- **Task to complete**:
All of the data must be printed exactly; please include every line.

- **Given information**:

══════════════════════════════

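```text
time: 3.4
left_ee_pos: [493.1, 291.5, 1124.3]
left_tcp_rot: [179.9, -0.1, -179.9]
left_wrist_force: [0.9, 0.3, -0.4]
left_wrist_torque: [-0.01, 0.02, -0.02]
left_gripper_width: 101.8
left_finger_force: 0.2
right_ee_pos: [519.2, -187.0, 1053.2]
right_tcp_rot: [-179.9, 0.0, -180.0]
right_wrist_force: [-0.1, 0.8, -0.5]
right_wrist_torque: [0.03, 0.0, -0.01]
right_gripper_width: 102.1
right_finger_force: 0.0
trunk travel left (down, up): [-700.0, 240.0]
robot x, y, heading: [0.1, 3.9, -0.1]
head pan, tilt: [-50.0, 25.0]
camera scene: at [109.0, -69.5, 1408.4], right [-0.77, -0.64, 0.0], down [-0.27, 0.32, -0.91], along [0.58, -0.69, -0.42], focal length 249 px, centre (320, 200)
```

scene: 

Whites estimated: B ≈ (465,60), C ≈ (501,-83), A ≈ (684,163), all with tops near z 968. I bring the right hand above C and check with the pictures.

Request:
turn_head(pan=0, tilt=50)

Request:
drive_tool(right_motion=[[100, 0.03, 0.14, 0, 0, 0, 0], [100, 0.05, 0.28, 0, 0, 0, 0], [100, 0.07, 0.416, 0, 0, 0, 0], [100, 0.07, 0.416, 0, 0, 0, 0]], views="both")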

══════════════════════════════

- **Output of the exercise**:
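```text
time: 3.4
left_ee_pos: [493.1, 291.5, 1124.3]
left_tcp_rot: [179.9, -0.1, -179.9]
left_wrist_force: [0.9, 0.3, -0.4]
left_wrist_torque: [-0.01, 0.02, -0.02]
left_gripper_width: 101.8
left_finger_force: 0.2
right_ee_pos: [519.2, -187.0, 1053.2]
right_tcp_rot: [-179.9, 0.0, -180.0]
right_wrist_force: [-0.1, 0.8, -0.5]
right_wrist_torque: [0.03, 0.0, -0.01]
right_gripper_width: 102.1
right_finger_force: 0.0
trunk travel left (down, up): [-700.0, 240.0]
robot x, y, heading: [0.1, 3.9, -0.1]
head pan, tilt: [-50.0, 25.0]
camera scene: at [109.0, -69.5, 1408.4], right [-0.77, -0.64, 0.0], down [-0.27, 0.32, -0.91], along [0.58, -0.69, -0.42], focal length 249 px, centre (320, 200)
```

scene: 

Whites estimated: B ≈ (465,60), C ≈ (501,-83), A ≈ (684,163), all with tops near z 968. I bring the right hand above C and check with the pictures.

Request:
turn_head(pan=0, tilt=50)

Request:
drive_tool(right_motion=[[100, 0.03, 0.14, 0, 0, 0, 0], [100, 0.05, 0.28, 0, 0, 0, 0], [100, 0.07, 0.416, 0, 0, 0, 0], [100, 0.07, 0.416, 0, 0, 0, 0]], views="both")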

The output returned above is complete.